松林苑(しょうりんえん)は、奈良時代、とりわけ聖武朝に活用された平城宮に付属した、離宮をともなった苑地。松林宮・松林・北松林とも呼ばれていた。
神亀6年(729年)から天平17年(745年)まで7回にわたり『続日本紀』に散見しており、天皇が宮人とともに3月3日の曲水の宴や5月5日の騎射などの年中行事を行った場所である。
「北松林」とあるところから、平城宮の北にあったと推定され、また曲水の宴を行った場所として、庭園の施設を有し、天平17年の記述から倉庫群も建てられていることが分かる。平城宮木簡一 - 77号に「松原草除充夫」とある「松原」も松林苑である可能性がある。弘仁13年(822年)3月28日太政官符所引の天平神護2年(766年)2月20日勅書に見える「松原倉」も松林苑の倉庫であるとも考えられる。

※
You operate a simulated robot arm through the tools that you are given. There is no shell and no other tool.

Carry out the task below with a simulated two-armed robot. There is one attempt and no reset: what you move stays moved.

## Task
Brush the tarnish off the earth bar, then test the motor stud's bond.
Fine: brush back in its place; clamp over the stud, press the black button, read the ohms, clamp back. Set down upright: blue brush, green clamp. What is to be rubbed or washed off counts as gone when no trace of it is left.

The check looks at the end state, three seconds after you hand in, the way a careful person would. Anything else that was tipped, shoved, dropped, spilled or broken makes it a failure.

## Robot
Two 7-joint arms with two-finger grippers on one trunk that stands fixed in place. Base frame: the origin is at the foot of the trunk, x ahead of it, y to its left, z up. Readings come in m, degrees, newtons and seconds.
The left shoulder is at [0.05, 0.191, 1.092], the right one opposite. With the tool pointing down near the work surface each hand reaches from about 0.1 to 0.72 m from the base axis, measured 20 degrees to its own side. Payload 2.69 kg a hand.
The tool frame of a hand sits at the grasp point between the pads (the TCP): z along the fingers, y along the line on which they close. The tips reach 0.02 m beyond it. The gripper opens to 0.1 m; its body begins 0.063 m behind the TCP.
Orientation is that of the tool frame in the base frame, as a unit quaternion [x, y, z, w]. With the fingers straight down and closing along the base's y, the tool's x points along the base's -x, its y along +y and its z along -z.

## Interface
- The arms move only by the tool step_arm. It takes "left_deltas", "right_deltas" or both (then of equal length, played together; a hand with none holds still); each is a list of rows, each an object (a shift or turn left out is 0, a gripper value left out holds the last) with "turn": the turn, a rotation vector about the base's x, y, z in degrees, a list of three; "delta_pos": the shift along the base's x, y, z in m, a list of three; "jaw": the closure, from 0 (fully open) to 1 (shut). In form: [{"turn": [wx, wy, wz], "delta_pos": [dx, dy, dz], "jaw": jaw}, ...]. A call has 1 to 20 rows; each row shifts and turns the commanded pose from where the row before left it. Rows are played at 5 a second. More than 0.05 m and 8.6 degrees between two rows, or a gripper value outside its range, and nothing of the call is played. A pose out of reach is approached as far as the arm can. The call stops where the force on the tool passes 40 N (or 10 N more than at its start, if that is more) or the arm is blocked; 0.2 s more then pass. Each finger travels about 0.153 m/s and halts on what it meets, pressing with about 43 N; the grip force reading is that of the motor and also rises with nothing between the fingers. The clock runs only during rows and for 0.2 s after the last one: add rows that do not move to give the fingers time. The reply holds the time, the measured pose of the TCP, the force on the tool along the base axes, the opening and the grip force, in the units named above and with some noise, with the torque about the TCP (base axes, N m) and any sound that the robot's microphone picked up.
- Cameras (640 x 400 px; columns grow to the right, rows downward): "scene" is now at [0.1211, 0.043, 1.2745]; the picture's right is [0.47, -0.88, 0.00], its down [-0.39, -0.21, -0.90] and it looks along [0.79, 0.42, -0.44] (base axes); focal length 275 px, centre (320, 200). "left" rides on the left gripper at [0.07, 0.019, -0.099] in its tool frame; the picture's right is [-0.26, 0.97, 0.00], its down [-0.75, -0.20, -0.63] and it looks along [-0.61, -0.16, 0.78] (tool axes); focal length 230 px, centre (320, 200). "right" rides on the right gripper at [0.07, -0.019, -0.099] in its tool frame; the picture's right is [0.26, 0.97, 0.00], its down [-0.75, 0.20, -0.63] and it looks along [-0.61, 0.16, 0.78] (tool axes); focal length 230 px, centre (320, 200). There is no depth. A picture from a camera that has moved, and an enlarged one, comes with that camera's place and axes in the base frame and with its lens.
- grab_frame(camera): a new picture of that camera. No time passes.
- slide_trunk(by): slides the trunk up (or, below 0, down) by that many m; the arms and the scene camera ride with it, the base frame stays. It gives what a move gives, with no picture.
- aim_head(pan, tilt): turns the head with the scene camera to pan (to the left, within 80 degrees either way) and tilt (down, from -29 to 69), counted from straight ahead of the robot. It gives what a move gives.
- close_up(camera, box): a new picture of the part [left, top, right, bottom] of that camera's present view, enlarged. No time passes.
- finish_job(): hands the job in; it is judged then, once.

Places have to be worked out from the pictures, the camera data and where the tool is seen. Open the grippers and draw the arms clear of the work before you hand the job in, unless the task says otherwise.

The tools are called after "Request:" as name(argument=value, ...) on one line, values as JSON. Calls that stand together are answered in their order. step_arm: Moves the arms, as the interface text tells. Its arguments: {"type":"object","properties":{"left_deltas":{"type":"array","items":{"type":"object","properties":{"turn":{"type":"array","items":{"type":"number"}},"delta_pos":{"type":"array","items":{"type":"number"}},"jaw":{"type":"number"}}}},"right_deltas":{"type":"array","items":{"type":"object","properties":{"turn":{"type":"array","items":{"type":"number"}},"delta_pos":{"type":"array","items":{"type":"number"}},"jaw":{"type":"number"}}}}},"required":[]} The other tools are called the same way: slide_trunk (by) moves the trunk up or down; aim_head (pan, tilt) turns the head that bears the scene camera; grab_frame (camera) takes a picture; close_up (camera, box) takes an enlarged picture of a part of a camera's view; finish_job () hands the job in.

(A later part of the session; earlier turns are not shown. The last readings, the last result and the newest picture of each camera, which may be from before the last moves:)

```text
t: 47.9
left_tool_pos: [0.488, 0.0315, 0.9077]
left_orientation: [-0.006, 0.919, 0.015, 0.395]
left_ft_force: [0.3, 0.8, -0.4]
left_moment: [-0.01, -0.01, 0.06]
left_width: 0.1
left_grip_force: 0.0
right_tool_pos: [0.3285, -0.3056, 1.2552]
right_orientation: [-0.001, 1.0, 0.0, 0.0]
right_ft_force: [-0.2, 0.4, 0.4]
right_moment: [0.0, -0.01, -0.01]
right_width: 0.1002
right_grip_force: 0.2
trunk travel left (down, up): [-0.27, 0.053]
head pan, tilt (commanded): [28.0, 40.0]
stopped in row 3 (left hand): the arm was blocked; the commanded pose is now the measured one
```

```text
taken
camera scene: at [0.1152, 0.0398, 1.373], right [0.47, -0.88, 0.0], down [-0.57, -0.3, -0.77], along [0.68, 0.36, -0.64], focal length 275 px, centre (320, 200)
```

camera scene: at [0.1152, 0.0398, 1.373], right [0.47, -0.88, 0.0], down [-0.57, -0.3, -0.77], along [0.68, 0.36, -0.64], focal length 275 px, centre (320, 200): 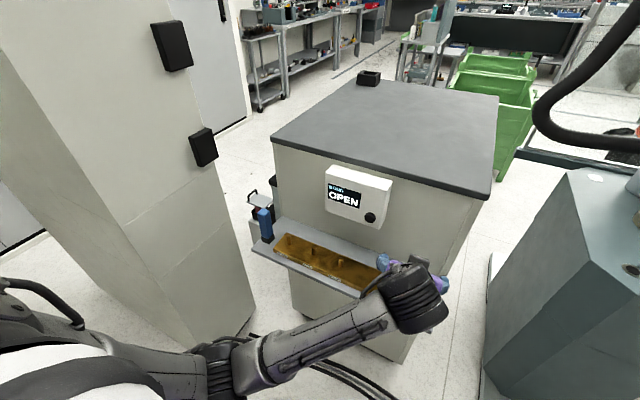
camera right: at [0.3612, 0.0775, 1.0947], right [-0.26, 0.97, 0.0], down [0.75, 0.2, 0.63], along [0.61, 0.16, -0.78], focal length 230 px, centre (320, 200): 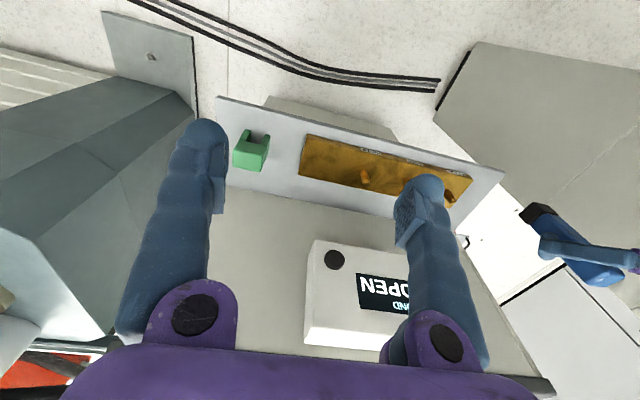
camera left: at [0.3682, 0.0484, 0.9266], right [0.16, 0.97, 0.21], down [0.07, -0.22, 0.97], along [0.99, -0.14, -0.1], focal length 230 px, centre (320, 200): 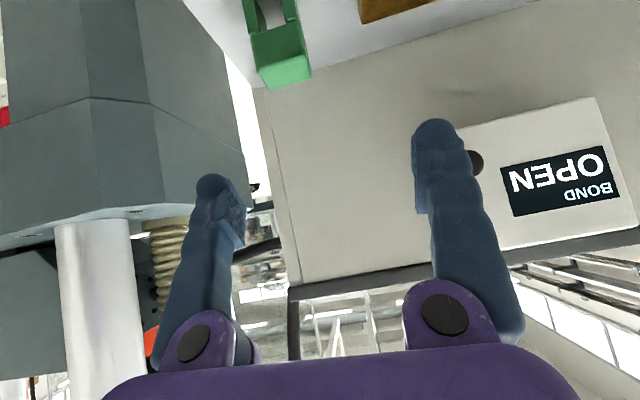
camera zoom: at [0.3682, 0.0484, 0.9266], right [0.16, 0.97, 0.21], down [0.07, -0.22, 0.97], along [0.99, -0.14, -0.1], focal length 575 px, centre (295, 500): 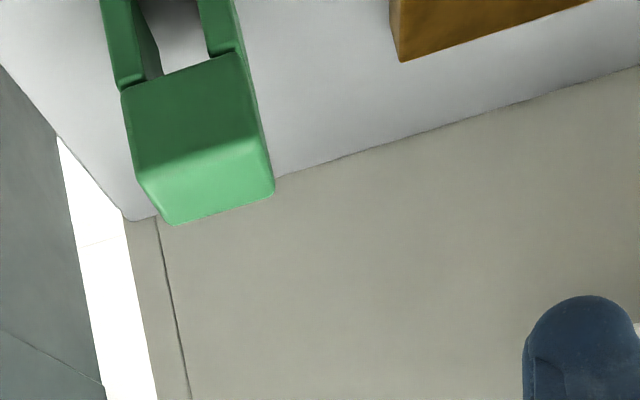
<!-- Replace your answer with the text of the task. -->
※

この松林苑の遺跡は、橿原考古学研究所の調査により、平城宮の北にある築地痕跡をともなう区画が比定されている。その規模は現状の地形と築地痕跡から、南北1キロメートル以上、東西500メートル以上の南北に長い不整形の区画で、内部の中央に南北220メートル、東西200メートルの方形の内郭があったと推定されている。発掘調査は西面外郭の築地や、南面外郭の築地の部分的に行われており、外郭の築地は基底幅2.4メートルっで瓦葺きであったことが確認されている。築地基部の外側には、幅90センチメートルの犬走りがあった。

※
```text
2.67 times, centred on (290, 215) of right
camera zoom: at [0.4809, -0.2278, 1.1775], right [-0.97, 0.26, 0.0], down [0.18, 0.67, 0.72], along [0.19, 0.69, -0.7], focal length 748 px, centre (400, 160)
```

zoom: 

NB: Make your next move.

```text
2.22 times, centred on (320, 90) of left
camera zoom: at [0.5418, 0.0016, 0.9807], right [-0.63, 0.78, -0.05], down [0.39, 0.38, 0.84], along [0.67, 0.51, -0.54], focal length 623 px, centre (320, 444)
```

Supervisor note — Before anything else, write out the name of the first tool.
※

さらに、南西隅の部分発掘で、西面築地が鉤の手に曲がっており、南面築地の縁を越して、平城宮に向けて伸びていることがわかり、このことで、松林苑が平城宮と連続した施設であったことが推測される。出土した瓦も平城宮の瓦の編年でいう第二期にあたり、『続紀』の年代と矛盾していない。
中国の都城の宮城の苑地(禁苑)にならった施設とする説がある。北魏の洛陽城の華林園、唐の長安城の西内苑など,苑池は宮城の北に設置することが多く、飛鳥浄御原宮には「白錦後苑」があり,藤原宮も出土されている木簡から宮の北に苑池が存在したことが分かっている。